Another group of migrators does not quite fit either model, and researchers have only recently started to figure out how they find their way. Take the Cory's shearwater, an oceangoing petrel species that migrates over the Atlantic every year. The young do not migrate with their parents, so culture cannot explain their journeys. And the exact routes vary wildly from individual to individual, making genetics equally unlikely.
Cory's shearwaters are long-lived, rarely breeding successfully before age nine. This leaves an opening for learning and practice to develop their migration patterns. Researchers call this the “exploration-refinement” mechanism, and until now it has been largely hypothetical because of difficulties inherent in tracking migratory animals' movements over many seasons.
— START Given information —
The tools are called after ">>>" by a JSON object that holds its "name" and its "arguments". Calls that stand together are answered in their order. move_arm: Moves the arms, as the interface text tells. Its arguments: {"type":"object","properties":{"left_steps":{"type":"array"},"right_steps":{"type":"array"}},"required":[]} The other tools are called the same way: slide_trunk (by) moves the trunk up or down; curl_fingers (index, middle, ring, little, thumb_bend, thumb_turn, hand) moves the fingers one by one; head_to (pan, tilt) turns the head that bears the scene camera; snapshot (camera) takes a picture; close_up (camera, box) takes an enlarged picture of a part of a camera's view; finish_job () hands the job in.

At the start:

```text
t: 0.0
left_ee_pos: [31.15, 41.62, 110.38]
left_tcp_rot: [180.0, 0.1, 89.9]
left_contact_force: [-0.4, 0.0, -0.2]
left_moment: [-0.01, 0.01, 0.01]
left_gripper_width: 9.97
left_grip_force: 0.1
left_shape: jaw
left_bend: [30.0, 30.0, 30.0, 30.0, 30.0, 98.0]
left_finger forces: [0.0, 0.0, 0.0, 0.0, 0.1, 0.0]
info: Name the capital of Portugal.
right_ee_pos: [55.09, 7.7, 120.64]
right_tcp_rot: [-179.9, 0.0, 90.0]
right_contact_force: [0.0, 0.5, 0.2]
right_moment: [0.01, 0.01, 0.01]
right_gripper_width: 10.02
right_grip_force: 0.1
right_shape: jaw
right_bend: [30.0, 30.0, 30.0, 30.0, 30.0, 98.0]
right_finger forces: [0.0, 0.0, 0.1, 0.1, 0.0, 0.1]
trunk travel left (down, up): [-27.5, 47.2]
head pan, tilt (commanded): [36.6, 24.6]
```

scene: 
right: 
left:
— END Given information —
But a team of researchers has done exactly that by affixing small geolocators to more than 150 of the birds aged four to nine. The group found that younger birds traveled longer distances, for longer periods, and had more diverse routes than older birds. “We actually finally have evidence of [the exploration-refinement] hypothesis for migratory birds,” says Letizia Campioni, a biologist at Instituto Universitário in Lisbon, who led the study. This is the first such evidence in a seabird, although earlier research has suggested that other long-lived birds might use the same strategy. The study was published in the January issue of the Journal of Animal Ecology.
Younger Cory's shearwaters are capable of flying just as fast as the adults—but they do not, suggesting that juveniles do more exploring, which gradually fades as they mature and settle into a preferred route.
Although it may seem less efficient than other strategies, “exploration refinement could be beneficial to birds and other organisms in a rapidly changing world due to unpredictable anthropogenic changes,” says Barbara Frei, director of the McGill Bird Observatory, who was not involved in the study. “It might be safer to repeat a behavior that was recently successful than to rely on cues that were perfected long ago but might no longer be safe.”